Factcheck, fastcheck, factshake, fafcheck, etc.

C’est un anglicisme qui me semble (probablement à tort) omniprésent dans les médias. Force m’est de constater, notamment au gré d’interventions publiques ou d’interviews, qu’une grande partie de mes interlocuteurs n’ont qu’une idée vague non seulement de son sens, mais aussi de sa prononciation.

🔵 « Factcheck« , ou « fact-checking » : littéralement, la vérification de faits. En bon français, « journalisme de vérification ». Il s’agit d’évaluer si une affirmation factuelle diffusée dans l’espace publique renvoie à des données fiables. C’est un contrôle a posteriori des énoncés (politiques, journalistiques, etc.), en aval de leur circulation. Généralement, le « fact-checkeur » s’intéresse à des affirmations péremptoires, en essayant de savoir si son émetteur avait de bonnes raisons d’être aussi affirmatif. Si vous voulez en savoir plus, j’en cause brièvement ici.

🔵 Fréquemment, on m’interroge (au premier degré) sur le métier de « fast-checkeur« . Fast-checkeur, littéralement « vérificateur rapide ». Malheureusement, excepté dans de rares cas où l’exercice de « fact-checking » peut être fait très rapidement, ce travail prend du temps. Un « fast-checking« , c’est l’expression que j’emploierais volontiers pour désigner un fact-checking trop empressé, trop superficiel, bâclé. Tous les « journalistes de vérification » sont susceptibles de commettre, ponctuellement, un fastchecking. Trop de confiance dans une source bancale, pas assez de prudence dans l’interprétation d’une donnée ambigüe… Les exercices de « fact-checking » en direct, sur des plateaux télés, est extrêmement périlleux. Too fast, too perilous.

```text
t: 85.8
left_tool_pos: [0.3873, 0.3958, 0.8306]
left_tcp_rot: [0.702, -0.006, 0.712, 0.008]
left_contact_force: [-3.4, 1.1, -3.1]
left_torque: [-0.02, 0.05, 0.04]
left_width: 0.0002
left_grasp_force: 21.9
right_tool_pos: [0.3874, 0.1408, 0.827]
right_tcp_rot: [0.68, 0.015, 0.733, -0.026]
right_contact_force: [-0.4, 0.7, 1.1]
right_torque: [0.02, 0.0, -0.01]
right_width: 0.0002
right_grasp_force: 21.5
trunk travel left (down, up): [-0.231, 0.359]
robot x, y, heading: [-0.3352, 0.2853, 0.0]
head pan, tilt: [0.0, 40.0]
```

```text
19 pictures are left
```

🔵 On voit plus rarement passer l’expression « fake-checking« , qui révèle probablement le présupposé selon lequel le fact-checking s’intéresserait exclusivement à déconstruire les « fake news » – c’est-à-dire les informations intentionnellement forgées pour tromper. Or, le fact-checking vise la vérification des allégations, qu’elles se révèlent vraies, imprécises ou fausse, et que leur fausseté soit intentionnelle (désinformation) ou non (mésinformation).

Partant de ces deux ou trois variantes courantes, je me suis mis à employer des formes alternatives du « fa*check ».

🔵 Le fact-shaking : littéralement, le secouage de faits. L’antithèse du fact-checking. Activité malhonnête consistant à sciemment sélectionner, détourner, déformer des faits bruts qui ne nous conviendraient pas.

🔵 Le faf-checking : fact-checker des déclarations de « faf » (partisan/militant de l’extrême droite française). Suppose souvent d’aller au-delà des simples données factuelles énoncées. Mon excellent confrère Cédric Mathiot (en charge du service CheckNews) le résumait fin décembre dans les colonnes de Libération : « quand Zemmour déclare que 2 millions d’immigrés sont arrivés lors du quinquennat, et ajoute que c’est autant de personnes qu’il faudra renvoyer de France, ce n’est plus l’erreur paresseuse sur le chiffre qui doit nous importer, c’est la suite, odieuse, du propos. Qui ne serait pas moins odieuse si Zemmour savait compter ». Et de citer notre autre confrère, Jalal Kahlioui, du Bondy Blog, à propos d’une précédente intervention du pétainiste médiatique : « Pas une fois repris sur sa xénophobie, le multirécidiviste a cependant été corrigé sur les chiffres de l’immigration et des exilés par la cellule fact-checking de BFM. L’honneur de la profession est sauf. On humilie l’humain, mais avec les bonnes statistiques. »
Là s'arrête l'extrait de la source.